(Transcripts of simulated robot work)
* * * * * * *
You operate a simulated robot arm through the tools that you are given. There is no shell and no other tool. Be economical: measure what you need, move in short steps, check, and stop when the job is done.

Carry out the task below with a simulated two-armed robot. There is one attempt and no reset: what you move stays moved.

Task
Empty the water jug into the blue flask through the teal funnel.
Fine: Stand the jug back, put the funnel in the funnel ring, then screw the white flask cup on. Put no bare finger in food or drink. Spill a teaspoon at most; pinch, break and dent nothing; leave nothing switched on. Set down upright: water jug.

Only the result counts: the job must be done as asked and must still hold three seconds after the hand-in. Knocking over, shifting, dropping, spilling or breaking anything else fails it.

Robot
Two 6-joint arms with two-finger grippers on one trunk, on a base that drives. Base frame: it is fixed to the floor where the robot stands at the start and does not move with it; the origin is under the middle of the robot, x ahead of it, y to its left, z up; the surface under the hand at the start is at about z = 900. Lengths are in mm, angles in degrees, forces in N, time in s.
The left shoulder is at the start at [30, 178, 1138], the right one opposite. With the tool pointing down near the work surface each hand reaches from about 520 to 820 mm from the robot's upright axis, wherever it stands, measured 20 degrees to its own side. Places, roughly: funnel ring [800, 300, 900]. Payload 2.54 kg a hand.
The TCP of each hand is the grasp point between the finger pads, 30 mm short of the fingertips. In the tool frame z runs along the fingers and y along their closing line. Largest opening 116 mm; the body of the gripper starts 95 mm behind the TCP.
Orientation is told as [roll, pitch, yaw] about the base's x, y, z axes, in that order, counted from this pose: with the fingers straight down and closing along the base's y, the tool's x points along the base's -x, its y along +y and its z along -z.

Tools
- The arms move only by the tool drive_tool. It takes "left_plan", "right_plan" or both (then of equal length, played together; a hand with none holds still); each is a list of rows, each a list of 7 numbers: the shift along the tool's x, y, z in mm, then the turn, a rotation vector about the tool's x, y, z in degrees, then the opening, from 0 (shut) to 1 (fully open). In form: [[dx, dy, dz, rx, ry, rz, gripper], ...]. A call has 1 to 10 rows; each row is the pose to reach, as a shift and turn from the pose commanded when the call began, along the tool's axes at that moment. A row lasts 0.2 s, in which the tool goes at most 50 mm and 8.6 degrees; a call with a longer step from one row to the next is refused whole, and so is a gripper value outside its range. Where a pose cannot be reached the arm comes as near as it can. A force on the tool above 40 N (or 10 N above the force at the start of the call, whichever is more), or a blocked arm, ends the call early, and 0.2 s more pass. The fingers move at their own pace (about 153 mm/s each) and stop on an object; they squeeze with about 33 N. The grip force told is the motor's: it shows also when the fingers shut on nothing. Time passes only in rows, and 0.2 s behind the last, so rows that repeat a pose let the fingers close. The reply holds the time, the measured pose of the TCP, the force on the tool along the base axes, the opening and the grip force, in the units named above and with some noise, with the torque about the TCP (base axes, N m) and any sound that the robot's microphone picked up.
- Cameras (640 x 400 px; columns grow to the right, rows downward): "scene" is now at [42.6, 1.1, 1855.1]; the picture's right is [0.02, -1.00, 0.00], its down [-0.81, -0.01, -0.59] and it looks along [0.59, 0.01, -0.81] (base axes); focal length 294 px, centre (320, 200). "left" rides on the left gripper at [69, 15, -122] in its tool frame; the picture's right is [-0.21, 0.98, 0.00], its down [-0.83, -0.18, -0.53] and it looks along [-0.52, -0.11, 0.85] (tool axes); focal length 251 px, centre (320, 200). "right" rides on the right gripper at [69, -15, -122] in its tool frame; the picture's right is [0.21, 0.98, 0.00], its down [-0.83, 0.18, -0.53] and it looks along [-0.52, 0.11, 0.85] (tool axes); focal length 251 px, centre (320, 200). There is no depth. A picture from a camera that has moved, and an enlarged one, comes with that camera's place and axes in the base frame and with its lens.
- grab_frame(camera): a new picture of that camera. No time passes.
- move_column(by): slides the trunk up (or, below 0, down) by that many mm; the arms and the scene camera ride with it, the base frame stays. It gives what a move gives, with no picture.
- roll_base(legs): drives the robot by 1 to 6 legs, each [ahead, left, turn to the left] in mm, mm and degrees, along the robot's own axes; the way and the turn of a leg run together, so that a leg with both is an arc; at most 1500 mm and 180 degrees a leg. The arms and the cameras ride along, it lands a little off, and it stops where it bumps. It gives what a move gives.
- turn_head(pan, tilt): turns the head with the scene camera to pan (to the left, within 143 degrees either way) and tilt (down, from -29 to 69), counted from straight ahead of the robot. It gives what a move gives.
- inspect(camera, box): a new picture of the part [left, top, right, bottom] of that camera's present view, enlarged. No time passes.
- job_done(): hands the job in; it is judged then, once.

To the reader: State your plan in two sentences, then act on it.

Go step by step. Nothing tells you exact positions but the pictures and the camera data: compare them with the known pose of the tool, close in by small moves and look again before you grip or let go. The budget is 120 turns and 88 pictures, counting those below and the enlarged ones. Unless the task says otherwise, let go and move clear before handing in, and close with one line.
* * * * * * *
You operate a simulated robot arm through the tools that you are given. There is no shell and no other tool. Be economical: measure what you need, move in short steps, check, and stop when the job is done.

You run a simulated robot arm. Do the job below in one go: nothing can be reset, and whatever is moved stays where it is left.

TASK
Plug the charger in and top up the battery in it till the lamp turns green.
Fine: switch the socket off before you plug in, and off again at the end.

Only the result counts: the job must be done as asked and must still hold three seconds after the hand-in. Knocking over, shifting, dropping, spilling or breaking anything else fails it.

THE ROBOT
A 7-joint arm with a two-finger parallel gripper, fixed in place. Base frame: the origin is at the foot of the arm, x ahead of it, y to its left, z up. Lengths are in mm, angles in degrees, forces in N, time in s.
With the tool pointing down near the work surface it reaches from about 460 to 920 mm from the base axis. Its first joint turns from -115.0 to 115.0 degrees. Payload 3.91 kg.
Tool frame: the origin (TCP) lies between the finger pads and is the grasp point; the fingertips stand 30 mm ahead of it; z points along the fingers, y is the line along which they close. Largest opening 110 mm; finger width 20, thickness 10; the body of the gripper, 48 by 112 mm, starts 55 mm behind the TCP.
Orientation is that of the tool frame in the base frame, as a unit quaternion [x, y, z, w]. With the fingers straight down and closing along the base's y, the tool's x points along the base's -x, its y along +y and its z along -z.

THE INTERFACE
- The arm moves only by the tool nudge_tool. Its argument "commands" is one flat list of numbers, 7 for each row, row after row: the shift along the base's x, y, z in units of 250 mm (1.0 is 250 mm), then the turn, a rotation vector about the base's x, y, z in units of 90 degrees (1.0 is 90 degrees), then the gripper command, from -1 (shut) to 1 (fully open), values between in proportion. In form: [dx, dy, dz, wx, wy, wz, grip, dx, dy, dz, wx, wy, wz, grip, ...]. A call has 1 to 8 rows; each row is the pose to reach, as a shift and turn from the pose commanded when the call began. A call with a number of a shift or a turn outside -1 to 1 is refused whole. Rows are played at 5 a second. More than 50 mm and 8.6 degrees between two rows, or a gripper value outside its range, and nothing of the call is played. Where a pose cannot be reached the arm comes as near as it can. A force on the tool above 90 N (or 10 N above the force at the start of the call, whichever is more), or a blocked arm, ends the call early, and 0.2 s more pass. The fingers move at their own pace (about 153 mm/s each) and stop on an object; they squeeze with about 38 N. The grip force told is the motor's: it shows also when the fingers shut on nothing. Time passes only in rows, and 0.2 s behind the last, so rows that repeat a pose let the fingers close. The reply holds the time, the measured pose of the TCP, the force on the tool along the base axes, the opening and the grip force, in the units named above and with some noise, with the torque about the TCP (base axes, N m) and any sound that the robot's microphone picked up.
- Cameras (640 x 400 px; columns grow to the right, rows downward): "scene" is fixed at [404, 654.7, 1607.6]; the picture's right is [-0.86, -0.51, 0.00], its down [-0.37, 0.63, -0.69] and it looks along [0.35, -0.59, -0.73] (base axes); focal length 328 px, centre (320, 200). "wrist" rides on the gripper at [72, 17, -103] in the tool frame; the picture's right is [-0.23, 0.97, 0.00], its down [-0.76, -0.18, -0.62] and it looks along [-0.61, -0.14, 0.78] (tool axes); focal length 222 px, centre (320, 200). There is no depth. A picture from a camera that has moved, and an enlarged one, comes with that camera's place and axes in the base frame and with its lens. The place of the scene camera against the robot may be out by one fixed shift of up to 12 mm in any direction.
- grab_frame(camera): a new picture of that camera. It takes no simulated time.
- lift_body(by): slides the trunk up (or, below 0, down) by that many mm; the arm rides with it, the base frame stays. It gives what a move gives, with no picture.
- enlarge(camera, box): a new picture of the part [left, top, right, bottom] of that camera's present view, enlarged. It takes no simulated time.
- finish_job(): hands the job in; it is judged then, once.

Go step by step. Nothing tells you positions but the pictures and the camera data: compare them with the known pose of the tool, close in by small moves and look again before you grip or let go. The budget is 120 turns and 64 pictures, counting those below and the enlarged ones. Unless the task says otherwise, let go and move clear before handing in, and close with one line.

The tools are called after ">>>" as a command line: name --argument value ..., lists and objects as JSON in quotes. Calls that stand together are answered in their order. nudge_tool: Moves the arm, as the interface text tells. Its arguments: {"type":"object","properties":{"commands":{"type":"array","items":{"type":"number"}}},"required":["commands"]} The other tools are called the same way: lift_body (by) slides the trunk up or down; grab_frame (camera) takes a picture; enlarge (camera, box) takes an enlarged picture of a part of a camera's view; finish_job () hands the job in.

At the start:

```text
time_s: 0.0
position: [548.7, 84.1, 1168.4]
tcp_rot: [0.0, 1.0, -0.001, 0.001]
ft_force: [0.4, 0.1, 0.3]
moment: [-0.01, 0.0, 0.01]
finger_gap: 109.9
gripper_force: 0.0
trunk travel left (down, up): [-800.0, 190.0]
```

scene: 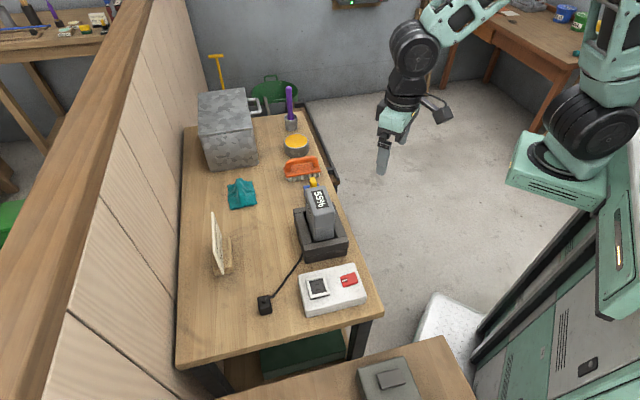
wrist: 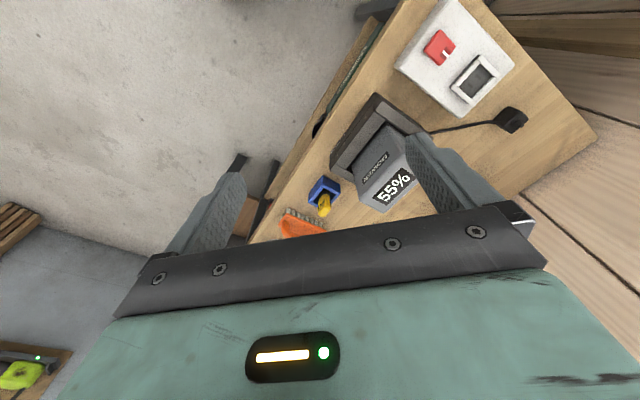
* * * * * * *
TASK TO CARRY OUT
Supply the count of lines in the entries that contain the word "before", and nothing besides.

EXERCISE ANSWER
3